10. On VAT the Appellant stated that the Respondent charged additional Value Added Tax (“VAT”) on alleged under-declared sales. That the explanation was that the ETR reports compiled for the three years were more than the amounts declared in the VAT return.
11. That the variance was assumed to be an under-declared component of the sales. That this assumption was not consistent with the facts. It averred that its tax invoices were accompanied by ETR receipts which were serialized. That serialization flows consistently from month to month.
12. It submitted that this conclusion results from an inaccuracy on the part of the Respondent
13. Regarding VAT on unregistered suppliers, the Appellant posited that the Respondent had stated that certain purchases made from suppliers of the Appellant were disallowed because those suppliers were not registered for VAT.
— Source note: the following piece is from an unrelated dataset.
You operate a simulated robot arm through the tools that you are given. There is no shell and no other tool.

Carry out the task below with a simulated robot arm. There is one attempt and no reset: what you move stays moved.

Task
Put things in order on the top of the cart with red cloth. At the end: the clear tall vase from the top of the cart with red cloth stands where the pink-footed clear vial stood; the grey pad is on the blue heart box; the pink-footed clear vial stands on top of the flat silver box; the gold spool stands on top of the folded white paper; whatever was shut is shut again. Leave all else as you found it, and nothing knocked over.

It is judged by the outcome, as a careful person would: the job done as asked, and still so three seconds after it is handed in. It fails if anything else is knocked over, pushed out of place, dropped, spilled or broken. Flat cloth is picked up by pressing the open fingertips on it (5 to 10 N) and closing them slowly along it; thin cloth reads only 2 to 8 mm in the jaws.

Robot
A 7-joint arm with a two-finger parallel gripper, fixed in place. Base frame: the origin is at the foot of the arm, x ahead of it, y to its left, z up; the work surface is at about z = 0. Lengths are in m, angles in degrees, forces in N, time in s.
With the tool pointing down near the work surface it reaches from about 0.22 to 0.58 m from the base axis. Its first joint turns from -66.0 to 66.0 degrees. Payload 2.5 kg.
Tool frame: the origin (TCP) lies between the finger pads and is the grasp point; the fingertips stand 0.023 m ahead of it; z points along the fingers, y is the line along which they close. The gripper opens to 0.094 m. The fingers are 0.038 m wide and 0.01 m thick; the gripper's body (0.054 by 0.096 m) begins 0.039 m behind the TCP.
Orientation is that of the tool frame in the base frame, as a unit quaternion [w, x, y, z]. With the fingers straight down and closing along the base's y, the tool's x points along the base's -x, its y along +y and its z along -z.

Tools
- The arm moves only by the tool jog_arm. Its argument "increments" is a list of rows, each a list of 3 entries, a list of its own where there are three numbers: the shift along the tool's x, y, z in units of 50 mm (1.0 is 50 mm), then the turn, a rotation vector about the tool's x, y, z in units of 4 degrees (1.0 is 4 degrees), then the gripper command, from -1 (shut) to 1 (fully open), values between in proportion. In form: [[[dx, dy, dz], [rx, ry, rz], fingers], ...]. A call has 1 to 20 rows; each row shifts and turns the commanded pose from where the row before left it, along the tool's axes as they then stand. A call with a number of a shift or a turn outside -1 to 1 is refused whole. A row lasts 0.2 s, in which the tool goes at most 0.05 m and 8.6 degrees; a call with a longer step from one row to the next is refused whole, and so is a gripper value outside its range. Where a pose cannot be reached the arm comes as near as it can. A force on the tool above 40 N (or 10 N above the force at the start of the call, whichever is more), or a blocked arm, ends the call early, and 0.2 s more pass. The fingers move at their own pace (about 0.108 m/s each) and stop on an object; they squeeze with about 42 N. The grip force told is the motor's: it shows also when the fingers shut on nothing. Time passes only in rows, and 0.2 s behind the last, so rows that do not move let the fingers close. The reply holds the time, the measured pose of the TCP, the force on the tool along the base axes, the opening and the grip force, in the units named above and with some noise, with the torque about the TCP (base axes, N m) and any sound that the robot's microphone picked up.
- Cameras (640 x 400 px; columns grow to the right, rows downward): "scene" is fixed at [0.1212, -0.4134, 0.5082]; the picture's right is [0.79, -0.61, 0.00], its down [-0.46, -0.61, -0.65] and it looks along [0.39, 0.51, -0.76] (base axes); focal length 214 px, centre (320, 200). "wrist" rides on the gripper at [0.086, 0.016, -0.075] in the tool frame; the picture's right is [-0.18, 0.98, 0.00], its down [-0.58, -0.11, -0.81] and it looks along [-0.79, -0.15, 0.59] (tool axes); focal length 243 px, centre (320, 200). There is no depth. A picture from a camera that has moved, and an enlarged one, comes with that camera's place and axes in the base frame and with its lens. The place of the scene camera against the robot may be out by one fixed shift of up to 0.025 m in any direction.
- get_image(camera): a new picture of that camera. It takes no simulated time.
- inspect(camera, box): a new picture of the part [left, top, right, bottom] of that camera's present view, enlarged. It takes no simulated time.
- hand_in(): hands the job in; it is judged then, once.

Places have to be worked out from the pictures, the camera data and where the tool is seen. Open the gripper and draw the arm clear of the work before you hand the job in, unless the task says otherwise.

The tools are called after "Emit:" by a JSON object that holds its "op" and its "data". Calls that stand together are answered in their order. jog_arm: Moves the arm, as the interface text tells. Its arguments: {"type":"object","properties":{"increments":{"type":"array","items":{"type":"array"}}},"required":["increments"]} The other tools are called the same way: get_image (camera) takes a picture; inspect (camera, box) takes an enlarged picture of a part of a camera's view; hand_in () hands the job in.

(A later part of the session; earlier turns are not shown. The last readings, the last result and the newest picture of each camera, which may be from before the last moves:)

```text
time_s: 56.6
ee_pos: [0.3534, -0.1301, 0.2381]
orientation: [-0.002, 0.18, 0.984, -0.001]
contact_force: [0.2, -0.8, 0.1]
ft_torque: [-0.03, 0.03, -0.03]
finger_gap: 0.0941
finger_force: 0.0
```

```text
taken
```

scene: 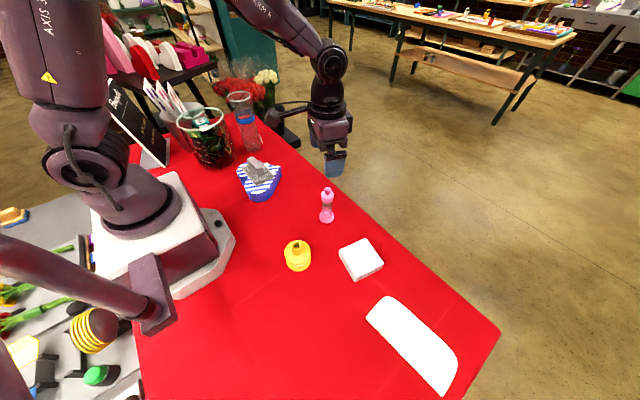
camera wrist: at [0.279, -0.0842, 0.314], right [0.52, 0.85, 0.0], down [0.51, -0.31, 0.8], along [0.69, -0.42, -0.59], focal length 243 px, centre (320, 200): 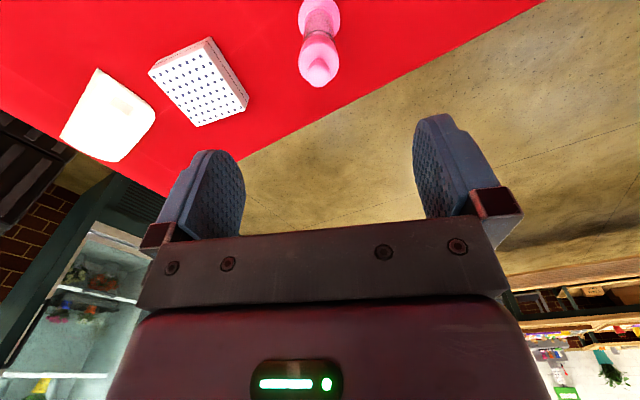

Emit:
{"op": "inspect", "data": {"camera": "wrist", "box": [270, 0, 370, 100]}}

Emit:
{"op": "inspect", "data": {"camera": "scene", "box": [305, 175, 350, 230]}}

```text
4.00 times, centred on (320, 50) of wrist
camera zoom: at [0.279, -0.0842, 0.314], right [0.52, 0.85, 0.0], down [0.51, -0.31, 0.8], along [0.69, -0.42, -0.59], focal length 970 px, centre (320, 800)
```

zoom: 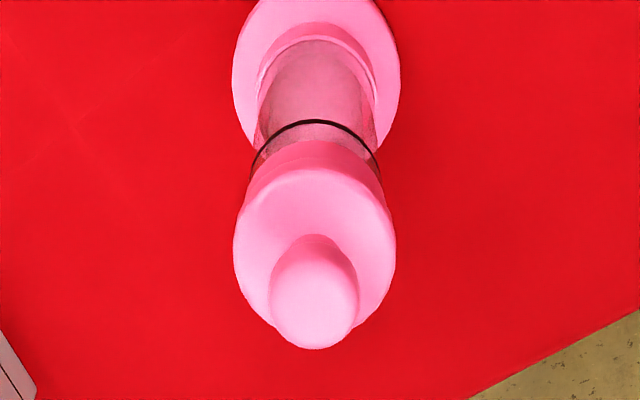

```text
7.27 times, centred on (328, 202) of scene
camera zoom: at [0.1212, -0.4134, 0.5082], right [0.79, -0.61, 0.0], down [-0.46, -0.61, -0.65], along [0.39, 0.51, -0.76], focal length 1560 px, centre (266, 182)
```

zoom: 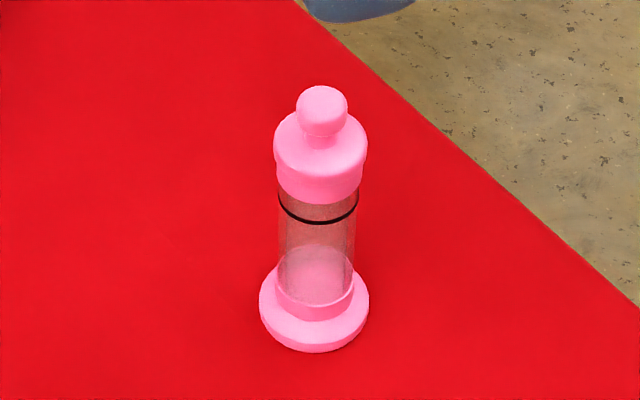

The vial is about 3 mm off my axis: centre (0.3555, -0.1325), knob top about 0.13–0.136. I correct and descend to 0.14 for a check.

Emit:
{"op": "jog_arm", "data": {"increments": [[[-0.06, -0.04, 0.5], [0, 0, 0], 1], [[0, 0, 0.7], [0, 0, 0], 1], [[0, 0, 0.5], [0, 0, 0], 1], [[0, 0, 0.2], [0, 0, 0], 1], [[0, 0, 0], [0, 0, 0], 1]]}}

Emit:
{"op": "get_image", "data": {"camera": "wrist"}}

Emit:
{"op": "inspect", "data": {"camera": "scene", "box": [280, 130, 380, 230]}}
14. That however, the Appellant was completely blameless if some of the suppliers who charged VAT were regarded as unregistered by the Respondent. The Appellant urged the Tribunal to note as follows: -a.That before the Appellant purchases from anyone, it visit the PIN Checker feature provided by the Respondent on its website and searched as to the validity of the PIN. That the transaction then proceeded.b.That once the Appellant makes the claim of input VAT on purchases, it declares the purchase in the input schedule in VAT 3 return. That it was important to note that it is usually impossible for a return to be uploaded if even a single PIN does not have the VAT registration nor if any PIN is faulty in any way.c.That the Appellant cannot conduct further investigations on registration validity after such a due process is followed. That its work only remains to settle the payment. That the Respondent has the juridical mandate to audit or query any of its suppliers, whom the Respondent registered and issued PIN.d.That more particularly, this matter was being raised only at this time. That while being shocked at the claim, the Appellant became curious as to how such a deep anomaly could have carried on month after month for three years. That the Appellant requested the Respondent to countercheck this but the words fell on deaf ears. The Appellant averred that it may not take up the role of Simon of Cyrene for any of its suppliers or clients.e.That it was not in tune with the law for the Respondent to raise an assessment purely based on information under its control without sharing the same with the taxpayer. That when the Appellant filed returns, the Respondent’s system accepted them and even allowed the credit. That this should not happen if the PIN had no VAT obligation. That certainly, any shortcomings of the system should be the Respondent to resolve.f.That Justice Majanja in the High Court Case PZ Cussons East Africa Ltd vs. The Respondent (Petition No 309 of 2012 Milimani Law Courts,High Court, Human Rights Division) guided that the Respondent should not arbitrarily charge tax based on information in its System, especially if it has not provided the details of the items picked and without it verifying if the agents were validly authorized taxpayers. The Appellant requested that this guideline, which is fair and reasonable, should be adhered to.g.That based on these points the assessment should be vacated on alleged “missing suppliers”.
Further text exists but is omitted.